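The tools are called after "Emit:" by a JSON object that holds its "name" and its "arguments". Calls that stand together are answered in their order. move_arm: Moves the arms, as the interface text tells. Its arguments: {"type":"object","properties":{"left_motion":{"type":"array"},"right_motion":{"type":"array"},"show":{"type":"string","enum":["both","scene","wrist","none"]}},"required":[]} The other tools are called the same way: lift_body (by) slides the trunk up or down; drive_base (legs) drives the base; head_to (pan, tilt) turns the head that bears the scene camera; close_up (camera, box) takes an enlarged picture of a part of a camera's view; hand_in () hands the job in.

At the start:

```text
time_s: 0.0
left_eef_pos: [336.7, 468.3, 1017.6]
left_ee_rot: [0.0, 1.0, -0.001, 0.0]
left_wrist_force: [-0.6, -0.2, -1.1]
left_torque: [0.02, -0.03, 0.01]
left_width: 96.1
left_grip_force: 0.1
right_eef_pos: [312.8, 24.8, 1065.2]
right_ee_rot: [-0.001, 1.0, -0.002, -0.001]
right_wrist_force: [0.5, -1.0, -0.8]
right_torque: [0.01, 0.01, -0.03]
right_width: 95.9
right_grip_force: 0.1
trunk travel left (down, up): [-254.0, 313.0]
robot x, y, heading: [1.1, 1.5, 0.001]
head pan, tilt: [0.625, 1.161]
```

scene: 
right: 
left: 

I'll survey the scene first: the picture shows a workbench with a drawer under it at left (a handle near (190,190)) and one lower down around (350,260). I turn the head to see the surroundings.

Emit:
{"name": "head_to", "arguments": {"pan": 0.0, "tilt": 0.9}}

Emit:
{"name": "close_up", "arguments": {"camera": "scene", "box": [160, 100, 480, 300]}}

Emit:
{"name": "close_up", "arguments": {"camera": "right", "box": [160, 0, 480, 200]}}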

_____

- [Article]
The Democratic takeover of congress was partly a backlash against the Bush administration. But it was also because Democrats had some fantastically good candidates -- Jim Webb in Virginia, Kay Hagan in North Carolina and so forth. Locally developed candidates with compelling stories who understood local politics. Likewise, the GOP needs to shed the weight of Dick Cheney and Newt Gingrich and grow some new leaders that will inspire independents. And this work can begin in 2009.

There are only two elections of significance in 2009 -- the Virginia and New Jersey Governor's races. In Virginia, the GOP has a chance to retake a swing state that has been turning from red to purple to blue in the past few years. The Democrats control every office worth having at this point and President Obama won the state reasonably handily in 2008. A GOP win would quell the Democratic momentum in Virginia and provide a launching pad for future national candidates. New Jersey, on the other hand, would be a real prize. My (current) home state is a true blue state and no GOPer has won major statewide office (Senator or Governor) since moderate Republican Christie Todd Whitman was Governor in the 1990s.

And the news is good for the GOP so far in both cases:
In Virginia -- McDonnell leads Deeds by 8 to 15%, depending on which poll you prefer.
In New Jersey -- Christie leads incumbent Corzine by 8 to 14%, again depending on the poll.

While it is still relatively early and few people are strongly engaged in the election yet, these are massive margins. They are bigger than any margin that Barack Obama held throughout the 2008 cycle over John McCain. The New Jersey one is especially significant given the huge margin Democrats have in party registration in that state (Virginia does not register by party, but is obviously much more of a swing state.)

The betting public is betting against the Dems too. Corzine has dropped to a 2:1 dog in Intrade betting. The Virginia betting is actually marginally closer, with McDonnell just better than a 3:2 favorite. The early polls would indicate that theses betting odds may even be a little generous to the Dems.

I remain undecided in the 2009 New Jersey race. I, like many in New Jersey am extremely frustrated with the lack of leadership in cutting through the wasteful and bloated bueracracy in New Jersey, the continued corruption in contracting and the tax burden, currently the highest combined in the nation. A state with such a strong tax base should not have these problems and Gov. Corzine has done a poor job addressing them. Chris Christie, on the other hand, presents downright caveman-era views on social issues, opposing the legal status of basically all abortions and opposing gay rights. I'm also not yet inspired that he is the guy who can actually get the fixes above done -- although Corzine has been given a chance and clearly isn't that guy. I'll be watching the campaign, but I'm definitely deeply conflicted on this race.

_____

- [The tasks]
a: Take the article and repeat only what runs from "While it is" through "to the Dems.".
b: Extend the article, starting right after its last sentence.

- [Task results]
a:
While it is still relatively early and few people are strongly engaged in the election yet, these are massive margins. They are bigger than any margin that Barack Obama held throughout the 2008 cycle over John McCain. The New Jersey one is especially significant given the huge margin Democrats have in party registration in that state (Virginia does not register by party, but is obviously much more of a swing state.)

The betting public is betting against the Dems too. Corzine has dropped to a 2:1 dog in Intrade betting. The Virginia betting is actually marginally closer, with McDonnell just better than a 3:2 favorite. The early polls would indicate that theses betting odds may even be a little generous to the Dems.

b:
Cash for Clunkers Renewed -- Best Piece of Stimulus Yet
Ford is reporting profits again, unemployment has dropped slightly as automakers are rehired and dealers are reporting shortages of small, gas-efficient cars as buyers storm dealerships to trade in old vehicles for newer, more efficient vehicles, thanks to a $4,500 federal tax credit. The economy is stimulated, the environment is helped and people get new cars. What's not to love?

Apparently, a lot, to the GOP. The program will be extended with another $2 billion in funding (initial funding had been wiped out by massive demand), but without much GOP help. The Senate passed the extension by a 60-37 vote with only 6 GOP votes for and 3 Dems opposing. The House vote was more bipartisan with a 316-109 (with 2 voting "Present") vote, including 77 Republicans. Overall, the bill gets a partisanship index of .65 (fairly bipartisan).

The GOP compaints centered around the price tag and meddling in the free markets. But weren't these the same Republicans that complained (with some legitimacy) that elements of the stimulus bill were not stimulative enough? Does the GOP want real stimulus or just no stimulus at all? Cash for clunkers is working and working well. I'm glad the program will get to continue.

Health Care: Why the Democrats Must Give Ground
Health care has been at an standstill. Both houses of congress missed the President's deadline to pass a bill before the August recess. Blue Dog Democrats are still worried. Senate GOP members threaten a fillibuster. The Democrats face a crucial choice -- stick to your guns on funding a so-called "public option" or compromise to get a bill passed. If the Democrats stick to their guns, even if they get the votes in the House, they will undoubtedly have to use budget reconciliation to dodge a GOP fillibuster in the Senate.

Democrats have to ask themselves -- holding strong majorities in both houses of congress, do they really want to use parlimentary procedure to ramrod through a bill with zero GOP support and conservative Democrats in opposition? I think they would be wrong to do so. Ducking the checks on power in the Senate is a dangerous game and the tone in Washington is turning very ugly, strongly in opposition to the President's promise of post-partisanship in Washington.

To get a bipartisan bill, Democrats need to give up the public option. Take the GOP idea to let people buy into the federal government health insurance program instead. The critical aims of the program are still the same. They will blunt GOP criticism and might pick up a few votes along the way.

Site Update
This site finished July with 216 visitors, marking 6 consecutive months that the site has had 200 or more visitors since I started tracking this in late January. After a spike in June due to an ad that I placed on, traffic basically returned to its previous level. I'm actually very satisified with this, given that there were relatively few posts in July because of my travel. As of this writing, August has had 45 visitors so far in the first 8 days of the month.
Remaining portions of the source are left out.